This post first appeared on crikey.com.au,
It is also my 100th post on this blog. I dedicate 95 of those posts to Nelson Mandela, for each of the 95 years of his life:
I will always remember voting in South Africa’s first democratic elections on April 27, 1994. It was a miracle they took place at all; far-right-wing organisations threatened civil war, and only last-minute negotiations and concessions ensured all key political parties took part in the historic vote.
Such was the fear that some people took to draining their swimming pools and stocking them with cans of baked beans, mineral water and tinned tuna in case all hell broke loose — or so the urban legend went. But certainly there were empty shelves in the supermarket and a tremendous sense of tension in the air.
In the lead-up there had been bomb blasts at Johannesburg airport instigated by the paramilitary AWB (Afrikaner Resistance Movement) and, a year before, the terrible slaying of Communist Party leader Chris Hani carried out by a white Polish immigrant named Janusz Walus as part of a right-wing plot that had pushed the country to the brink of anarchy.
But the doomsayers were all proved wrong.
On April 27 the front-page headline in Johannesburg’s The Star newspaper proclaimed boldly “Vote the beloved country”, a play on Alan Paton’s famous novel Cry, The Beloved Country about apartheid’s injustices, which we all read at school. Underneath the headline was a photo taken from a helicopter showing a snaking line of people stretching beyond the confines of the photograph waiting patiently to vote for the first time in their lives.
People queued for hours. In the big cities. In country towns. In townships. In rural villages. On hillsides.
Apart from getting married and the birth of my daughter, it was the single greatest day in my life. It was a privilege to be alive and still young (I was 21 at the time), but old enough to play my small part in such a defining moment in our troubled country’s history.
I remember it as a glorious crisp, early autumn day. Blue skies. Electricity in the air.
I voted at the nearby primary school just a short drive from home. I am not someone who shows his emotions, but as I drove past the line of people waiting on the pavement, there were tears in my eyes, and my heart felt like it was ballooning out of my chest.
In that queue was Nelson Mandela’s vision, why he had spent 27 years of his life imprisoned on Robben Island and why he had emerged not to proclaim war against those who oppressed him but to suggest a vision of the “rainbow nation” where everyone, no matter the colour of their skin, could feel proud to call themselves South African.
That queue outside the primary school in leafy suburban Jo’burg, in queues all over the country from Cape Town at the bottom of the country to Messina on the Zimbabwean border, the rainbow nation was brought to life for the world to see.
“… white middle-aged Jewish women in designer outfits, who for years had kept domestics (or “maids” as we called them) to raise and feed their children, stood quietly behind those they employed.”
Having parked my car some distance away, I took my place in the line.

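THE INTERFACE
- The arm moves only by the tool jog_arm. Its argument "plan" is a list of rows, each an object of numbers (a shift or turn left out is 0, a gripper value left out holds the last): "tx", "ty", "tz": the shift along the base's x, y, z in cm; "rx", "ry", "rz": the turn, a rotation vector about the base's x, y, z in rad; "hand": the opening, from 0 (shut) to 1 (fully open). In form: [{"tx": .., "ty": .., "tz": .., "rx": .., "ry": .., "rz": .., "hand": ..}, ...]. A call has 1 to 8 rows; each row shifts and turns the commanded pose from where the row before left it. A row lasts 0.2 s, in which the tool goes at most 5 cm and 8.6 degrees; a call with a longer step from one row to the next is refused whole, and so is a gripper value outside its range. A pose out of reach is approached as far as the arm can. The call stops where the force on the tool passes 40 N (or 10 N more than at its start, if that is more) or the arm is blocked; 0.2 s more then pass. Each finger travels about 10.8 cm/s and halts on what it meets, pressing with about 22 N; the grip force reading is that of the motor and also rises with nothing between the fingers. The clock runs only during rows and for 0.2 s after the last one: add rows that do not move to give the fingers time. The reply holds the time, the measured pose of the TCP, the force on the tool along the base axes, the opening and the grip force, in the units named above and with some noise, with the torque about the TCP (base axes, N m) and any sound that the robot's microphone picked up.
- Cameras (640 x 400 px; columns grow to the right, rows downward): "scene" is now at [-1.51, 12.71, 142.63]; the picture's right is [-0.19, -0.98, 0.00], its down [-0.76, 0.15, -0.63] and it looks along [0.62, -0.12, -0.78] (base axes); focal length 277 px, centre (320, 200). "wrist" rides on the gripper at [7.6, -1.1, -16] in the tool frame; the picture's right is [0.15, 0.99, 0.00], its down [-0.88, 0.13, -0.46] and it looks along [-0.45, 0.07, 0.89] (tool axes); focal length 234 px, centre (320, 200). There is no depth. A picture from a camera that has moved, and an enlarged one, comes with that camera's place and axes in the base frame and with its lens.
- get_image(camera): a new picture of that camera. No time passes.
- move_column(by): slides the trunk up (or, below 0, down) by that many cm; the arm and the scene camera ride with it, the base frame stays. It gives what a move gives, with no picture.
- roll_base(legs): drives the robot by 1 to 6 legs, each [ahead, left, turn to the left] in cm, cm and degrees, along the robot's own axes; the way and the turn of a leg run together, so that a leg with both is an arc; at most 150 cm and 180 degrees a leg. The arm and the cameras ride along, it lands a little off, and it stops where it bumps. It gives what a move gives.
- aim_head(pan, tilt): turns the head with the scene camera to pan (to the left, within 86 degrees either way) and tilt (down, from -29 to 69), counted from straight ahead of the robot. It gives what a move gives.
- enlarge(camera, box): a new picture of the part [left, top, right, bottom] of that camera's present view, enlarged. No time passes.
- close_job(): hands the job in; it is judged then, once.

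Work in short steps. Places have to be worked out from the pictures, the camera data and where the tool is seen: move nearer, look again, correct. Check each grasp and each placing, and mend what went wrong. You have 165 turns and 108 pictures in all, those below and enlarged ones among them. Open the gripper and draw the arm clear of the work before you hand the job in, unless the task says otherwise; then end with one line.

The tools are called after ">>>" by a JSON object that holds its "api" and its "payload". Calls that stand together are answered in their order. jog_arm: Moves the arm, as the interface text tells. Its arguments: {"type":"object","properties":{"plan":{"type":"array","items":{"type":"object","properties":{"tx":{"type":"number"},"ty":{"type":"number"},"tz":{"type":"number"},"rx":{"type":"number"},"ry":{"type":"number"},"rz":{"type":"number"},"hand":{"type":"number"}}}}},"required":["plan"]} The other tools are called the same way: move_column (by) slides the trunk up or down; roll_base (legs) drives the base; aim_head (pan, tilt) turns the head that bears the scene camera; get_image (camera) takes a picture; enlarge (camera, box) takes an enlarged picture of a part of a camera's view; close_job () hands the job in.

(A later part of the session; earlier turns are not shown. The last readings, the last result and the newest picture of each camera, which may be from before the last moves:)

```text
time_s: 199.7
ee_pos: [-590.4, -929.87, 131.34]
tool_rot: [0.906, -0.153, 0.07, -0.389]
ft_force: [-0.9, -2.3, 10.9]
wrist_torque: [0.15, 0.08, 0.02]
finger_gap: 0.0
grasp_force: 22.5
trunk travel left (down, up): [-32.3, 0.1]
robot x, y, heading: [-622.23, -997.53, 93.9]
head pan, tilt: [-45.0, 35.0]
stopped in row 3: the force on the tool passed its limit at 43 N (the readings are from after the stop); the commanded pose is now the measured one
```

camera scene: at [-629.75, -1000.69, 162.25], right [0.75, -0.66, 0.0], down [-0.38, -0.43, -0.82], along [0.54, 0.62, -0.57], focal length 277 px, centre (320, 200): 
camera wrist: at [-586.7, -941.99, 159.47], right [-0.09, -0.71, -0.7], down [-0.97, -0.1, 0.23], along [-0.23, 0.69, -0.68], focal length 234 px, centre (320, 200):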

Ahead of me white middle-aged Jewish women in designer outfits, who for years had kept domestics (or “maids” as we called them) to raise and feed their children, stood quietly behind those they employed. Dapperly dressed old African men, once forced to carry “passbooks” regulating their movements in white areas under apartheid, stood beside Portuguese-born restaurateurs, Italian hairdressers and sun-loving British immigrants. Petrol attendants stood next to lawyers, suburban housewives, next to black mini-cab drivers. Black gardeners stood side-by-side with white doctors and accountants. Petrol attendants in blue overalls stood next to white old ladies with permed hair and tissues tucked under their sleeves, who stood behind Indian shopkeepers and coloured fruit sellers.
There was something in the air that day. Yes the tension remained, but there was the sense the dream could be real, that we could all learn to get along and in doing so rebuild and repair centuries of inequality, injustice and brutality. It would not be easy, but it was possible.
Soon after, the votes tallied, Nelson Mandela was sworn in as our first president.
The following year, South Africa won the Rugby World Cup; Mandela famously wore his No.7 jersey alongside Francois Pienaar (I retreated to my bedroom, head under my pillow, too anxious to watch the dying seconds of the match before Joel Stransky’s wondrous drop goal) and we all danced together in the streets, waving our new and strange-looking flag with gusto. The following year our soccer team, Bafana Bafana (“the boys”), won the African Cup of Nations in front of 120,000 screaming fans in Soweto.
Of course the euphoria over those early days of freedom have faded into reality. There are many challenges still facing the Rainbow Nation: crime, AIDS, inequality, corruption. But the new South Africa, even with these big problems, is a vastly better place than I remember through the rose-tinted glasses of my privileged white upbringing.
I never met Mandela, though I often drove past his imposing Houghton house a few suburbs from my own on my way home from work. With a bit more luck I might have bumped into him as his picked up his medications at the local pharmacy in the cosmopolitan neighbourhood of Norwood, a few kilometres down the road. Sadly, it never happened.
What would I have said to him? Perhaps, thank you for those glorious days in April. And for giving us hope and a glimpse of what might still be.